---- EXCERPTED PASSAGE
Step by step solution

01

Understanding the problem

We need to establish the relationships between an ant's length, weight, and cross-sectional area of limbs. Weight is proportional to the cube of the length (\(weight \propto length^3\)), while the cross-sectional area is proportional to the square of the length (\(area \propto length^2\)). We must determine the factor by which these increase when the ant's length is scaled by a factor of 500.
02

Calculate weight increase

If the length is increased 500 times, the weight will increase by the cube of this factor. Thus, the increase in weight is given by\(500^3 = 125,000,000\). So, the weight increases by a factor of 125,000,000.
03

Calculate cross-sectional area increase

The cross-sectional area will increase by the square of the factor by which the length increases. Therefore, it will increase by\(500^2 = 250,000\). So, the area increases by a factor of 250,000.
--------
---- INFORMATION PROVIDED
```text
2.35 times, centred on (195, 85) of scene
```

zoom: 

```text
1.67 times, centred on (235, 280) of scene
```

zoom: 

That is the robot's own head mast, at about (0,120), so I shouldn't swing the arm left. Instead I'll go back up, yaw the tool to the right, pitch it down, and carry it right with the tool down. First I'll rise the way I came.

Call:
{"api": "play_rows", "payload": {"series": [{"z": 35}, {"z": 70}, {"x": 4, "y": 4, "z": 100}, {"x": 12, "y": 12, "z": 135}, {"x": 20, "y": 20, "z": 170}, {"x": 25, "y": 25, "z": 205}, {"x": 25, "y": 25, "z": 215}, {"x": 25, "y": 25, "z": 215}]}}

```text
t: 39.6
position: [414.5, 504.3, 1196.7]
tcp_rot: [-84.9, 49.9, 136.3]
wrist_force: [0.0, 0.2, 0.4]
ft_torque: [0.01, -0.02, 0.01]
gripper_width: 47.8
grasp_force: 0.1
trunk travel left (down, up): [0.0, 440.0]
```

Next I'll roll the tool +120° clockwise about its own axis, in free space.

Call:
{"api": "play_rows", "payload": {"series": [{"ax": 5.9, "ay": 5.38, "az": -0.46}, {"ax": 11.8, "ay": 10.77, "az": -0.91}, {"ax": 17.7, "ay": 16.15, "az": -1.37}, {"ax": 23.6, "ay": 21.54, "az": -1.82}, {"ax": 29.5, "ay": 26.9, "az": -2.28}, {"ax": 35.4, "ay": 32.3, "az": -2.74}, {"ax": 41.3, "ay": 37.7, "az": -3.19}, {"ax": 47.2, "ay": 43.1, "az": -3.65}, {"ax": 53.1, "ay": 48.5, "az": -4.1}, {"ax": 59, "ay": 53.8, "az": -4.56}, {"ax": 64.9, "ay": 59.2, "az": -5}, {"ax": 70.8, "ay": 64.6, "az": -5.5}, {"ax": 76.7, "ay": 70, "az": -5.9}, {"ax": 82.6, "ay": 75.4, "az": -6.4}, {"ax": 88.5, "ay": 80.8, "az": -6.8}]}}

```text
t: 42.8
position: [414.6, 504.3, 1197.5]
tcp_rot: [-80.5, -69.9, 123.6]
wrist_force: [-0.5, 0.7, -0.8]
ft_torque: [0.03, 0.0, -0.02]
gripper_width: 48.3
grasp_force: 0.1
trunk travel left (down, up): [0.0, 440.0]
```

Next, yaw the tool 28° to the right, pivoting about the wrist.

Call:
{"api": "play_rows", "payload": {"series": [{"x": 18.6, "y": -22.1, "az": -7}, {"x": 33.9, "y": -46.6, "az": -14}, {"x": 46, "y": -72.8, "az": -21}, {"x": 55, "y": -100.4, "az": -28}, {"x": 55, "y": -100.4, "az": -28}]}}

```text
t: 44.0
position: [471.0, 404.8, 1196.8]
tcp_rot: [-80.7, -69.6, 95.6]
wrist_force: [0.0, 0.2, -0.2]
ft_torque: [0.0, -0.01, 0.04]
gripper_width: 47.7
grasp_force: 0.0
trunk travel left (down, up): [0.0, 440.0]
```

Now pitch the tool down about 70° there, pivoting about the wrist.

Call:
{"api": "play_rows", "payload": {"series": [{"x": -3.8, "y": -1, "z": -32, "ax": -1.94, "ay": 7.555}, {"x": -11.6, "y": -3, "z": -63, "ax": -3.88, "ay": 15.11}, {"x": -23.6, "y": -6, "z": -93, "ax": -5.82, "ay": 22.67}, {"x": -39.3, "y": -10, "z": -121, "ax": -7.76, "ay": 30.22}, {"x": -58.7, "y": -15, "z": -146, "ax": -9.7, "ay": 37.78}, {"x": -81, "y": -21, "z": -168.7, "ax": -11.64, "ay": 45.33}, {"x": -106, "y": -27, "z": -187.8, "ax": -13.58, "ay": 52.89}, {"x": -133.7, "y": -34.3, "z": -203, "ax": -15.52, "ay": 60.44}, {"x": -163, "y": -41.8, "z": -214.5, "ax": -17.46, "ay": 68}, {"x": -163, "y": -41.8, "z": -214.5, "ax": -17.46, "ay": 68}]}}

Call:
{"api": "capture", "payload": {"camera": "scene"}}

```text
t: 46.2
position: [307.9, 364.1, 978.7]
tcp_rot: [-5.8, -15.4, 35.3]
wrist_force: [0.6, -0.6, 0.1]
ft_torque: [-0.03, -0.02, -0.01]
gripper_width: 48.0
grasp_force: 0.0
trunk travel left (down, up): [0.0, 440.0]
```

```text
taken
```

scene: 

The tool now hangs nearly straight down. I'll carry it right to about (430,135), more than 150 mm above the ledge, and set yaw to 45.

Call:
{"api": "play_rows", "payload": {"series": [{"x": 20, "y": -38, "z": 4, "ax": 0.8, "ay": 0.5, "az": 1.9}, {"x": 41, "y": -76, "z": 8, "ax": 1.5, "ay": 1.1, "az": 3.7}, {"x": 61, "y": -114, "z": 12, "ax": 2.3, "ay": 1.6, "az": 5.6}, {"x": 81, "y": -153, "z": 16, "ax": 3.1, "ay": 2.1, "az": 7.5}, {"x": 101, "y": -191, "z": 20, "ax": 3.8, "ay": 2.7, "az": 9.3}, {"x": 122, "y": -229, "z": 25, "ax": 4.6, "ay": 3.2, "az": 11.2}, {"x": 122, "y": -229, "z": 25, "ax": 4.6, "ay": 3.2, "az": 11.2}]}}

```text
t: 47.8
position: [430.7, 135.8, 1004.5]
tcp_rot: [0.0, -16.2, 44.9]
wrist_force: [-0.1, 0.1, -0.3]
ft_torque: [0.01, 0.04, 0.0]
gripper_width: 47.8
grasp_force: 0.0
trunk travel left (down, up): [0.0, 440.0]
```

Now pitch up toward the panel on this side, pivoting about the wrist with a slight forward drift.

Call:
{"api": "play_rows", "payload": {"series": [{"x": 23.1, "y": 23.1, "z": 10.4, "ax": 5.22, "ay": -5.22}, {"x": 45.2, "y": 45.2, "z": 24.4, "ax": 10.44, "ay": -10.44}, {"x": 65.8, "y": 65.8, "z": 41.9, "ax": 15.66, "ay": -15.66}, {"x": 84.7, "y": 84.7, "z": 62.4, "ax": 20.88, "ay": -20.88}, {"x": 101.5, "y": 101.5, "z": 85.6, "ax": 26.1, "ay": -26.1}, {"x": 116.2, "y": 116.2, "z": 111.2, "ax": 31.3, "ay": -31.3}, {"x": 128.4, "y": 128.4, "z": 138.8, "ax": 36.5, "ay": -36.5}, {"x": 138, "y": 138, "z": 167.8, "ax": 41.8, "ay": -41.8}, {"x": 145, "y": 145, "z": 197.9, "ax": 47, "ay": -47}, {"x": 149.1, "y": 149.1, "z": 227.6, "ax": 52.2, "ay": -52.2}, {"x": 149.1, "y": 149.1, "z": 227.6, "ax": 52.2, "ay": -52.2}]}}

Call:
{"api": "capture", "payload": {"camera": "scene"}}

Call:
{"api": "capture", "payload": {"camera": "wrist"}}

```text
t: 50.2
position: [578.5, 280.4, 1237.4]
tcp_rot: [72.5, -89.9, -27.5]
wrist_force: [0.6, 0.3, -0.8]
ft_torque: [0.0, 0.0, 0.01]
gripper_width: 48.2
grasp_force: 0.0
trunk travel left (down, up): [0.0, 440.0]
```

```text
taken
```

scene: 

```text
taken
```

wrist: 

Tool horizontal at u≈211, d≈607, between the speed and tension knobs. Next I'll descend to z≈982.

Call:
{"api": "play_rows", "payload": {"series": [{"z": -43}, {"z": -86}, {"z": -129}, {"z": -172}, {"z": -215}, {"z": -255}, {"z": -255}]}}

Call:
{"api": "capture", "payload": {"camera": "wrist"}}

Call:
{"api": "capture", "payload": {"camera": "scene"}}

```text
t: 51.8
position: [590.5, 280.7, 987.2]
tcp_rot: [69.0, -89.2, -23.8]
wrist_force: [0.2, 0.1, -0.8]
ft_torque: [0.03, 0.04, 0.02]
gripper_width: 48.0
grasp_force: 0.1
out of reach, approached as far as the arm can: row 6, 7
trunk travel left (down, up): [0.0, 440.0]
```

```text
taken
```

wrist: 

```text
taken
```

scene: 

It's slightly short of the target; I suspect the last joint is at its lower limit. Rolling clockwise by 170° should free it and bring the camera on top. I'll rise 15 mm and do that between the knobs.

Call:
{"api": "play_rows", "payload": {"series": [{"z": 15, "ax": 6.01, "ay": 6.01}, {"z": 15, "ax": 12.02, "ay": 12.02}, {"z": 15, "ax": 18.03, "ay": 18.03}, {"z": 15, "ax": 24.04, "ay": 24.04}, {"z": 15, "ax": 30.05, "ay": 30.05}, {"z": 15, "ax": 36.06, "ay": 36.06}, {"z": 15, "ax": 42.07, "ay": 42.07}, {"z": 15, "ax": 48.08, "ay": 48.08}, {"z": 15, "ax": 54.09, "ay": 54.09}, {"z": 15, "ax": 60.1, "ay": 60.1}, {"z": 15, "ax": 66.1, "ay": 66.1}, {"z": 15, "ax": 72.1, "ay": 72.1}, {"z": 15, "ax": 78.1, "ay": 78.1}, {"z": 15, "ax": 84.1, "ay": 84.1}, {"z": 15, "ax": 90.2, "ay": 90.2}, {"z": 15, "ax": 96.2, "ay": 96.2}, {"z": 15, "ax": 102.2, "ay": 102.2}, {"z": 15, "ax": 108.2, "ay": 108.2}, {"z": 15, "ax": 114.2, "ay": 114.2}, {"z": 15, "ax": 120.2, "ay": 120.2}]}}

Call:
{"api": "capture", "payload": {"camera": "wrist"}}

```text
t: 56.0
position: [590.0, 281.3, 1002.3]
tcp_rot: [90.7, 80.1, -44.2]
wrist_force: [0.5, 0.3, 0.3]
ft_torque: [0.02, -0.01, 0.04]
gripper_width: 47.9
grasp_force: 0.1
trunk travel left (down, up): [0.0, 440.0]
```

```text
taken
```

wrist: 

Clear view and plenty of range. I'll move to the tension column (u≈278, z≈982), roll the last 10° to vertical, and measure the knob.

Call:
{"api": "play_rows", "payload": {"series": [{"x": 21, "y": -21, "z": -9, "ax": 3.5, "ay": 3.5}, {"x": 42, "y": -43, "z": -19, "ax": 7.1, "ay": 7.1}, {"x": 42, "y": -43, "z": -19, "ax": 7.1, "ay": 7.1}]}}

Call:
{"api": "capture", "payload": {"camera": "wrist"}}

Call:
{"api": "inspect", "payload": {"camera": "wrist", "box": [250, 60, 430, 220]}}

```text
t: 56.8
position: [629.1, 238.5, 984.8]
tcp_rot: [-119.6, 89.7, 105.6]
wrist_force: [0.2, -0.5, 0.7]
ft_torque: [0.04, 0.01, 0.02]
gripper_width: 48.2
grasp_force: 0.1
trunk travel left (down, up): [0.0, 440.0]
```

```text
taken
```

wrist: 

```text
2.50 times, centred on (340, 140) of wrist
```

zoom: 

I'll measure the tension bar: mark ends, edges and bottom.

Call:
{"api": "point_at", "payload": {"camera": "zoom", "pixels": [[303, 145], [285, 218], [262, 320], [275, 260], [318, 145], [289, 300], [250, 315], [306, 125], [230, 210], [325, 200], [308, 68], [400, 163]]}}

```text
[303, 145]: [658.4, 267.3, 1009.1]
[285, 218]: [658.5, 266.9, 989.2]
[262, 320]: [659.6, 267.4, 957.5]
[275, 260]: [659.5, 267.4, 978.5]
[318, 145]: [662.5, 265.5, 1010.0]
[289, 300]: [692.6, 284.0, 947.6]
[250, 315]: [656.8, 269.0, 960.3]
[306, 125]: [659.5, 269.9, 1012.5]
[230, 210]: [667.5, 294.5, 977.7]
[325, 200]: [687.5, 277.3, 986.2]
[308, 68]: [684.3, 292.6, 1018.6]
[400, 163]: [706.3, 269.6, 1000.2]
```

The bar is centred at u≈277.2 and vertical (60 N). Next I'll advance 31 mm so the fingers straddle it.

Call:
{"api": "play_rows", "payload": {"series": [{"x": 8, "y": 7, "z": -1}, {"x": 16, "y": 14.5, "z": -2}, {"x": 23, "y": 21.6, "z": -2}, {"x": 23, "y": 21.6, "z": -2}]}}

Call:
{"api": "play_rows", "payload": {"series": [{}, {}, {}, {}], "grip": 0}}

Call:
--------
• **PARTS OF THE EXERCISE**
1) Transcribe the excerpted passage beginning at "If the length". Stop after "factor of 250,000.".
2) Supply the part of the excerpted passage that comes after its last sentence.

• **FINAL ANSWERS**
1)
If the length is increased 500 times, the weight will increase by the cube of this factor. Thus, the increase in weight is given by\(500^3 = 125,000,000\). So, the weight increases by a factor of 125,000,000.
03

Calculate cross-sectional area increase

The cross-sectional area will increase by the square of the factor by which the length increases. Therefore, it will increase by\(500^2 = 250,000\). So, the area increases by a factor of 250,000.

2)
04

Calculate change in pressure

Pressure is defined as weight divided by area. The original pressure is proportional to \(\frac{weight_{original}}{area_{original}}\). The new pressure is proportional to \(\frac{weight_{new}}{area_{new}} = \frac{500^3}{500^2} = 500\),meaning the pressure increases by a factor of 500.
05

Effects on the ant

Given that the pressure on the legs increases by a factor of 500, this dramatic increase is unsustainable structurally. Likely, the ant's limbs would collapse under its own increased weight, rendering it immobile or crushed.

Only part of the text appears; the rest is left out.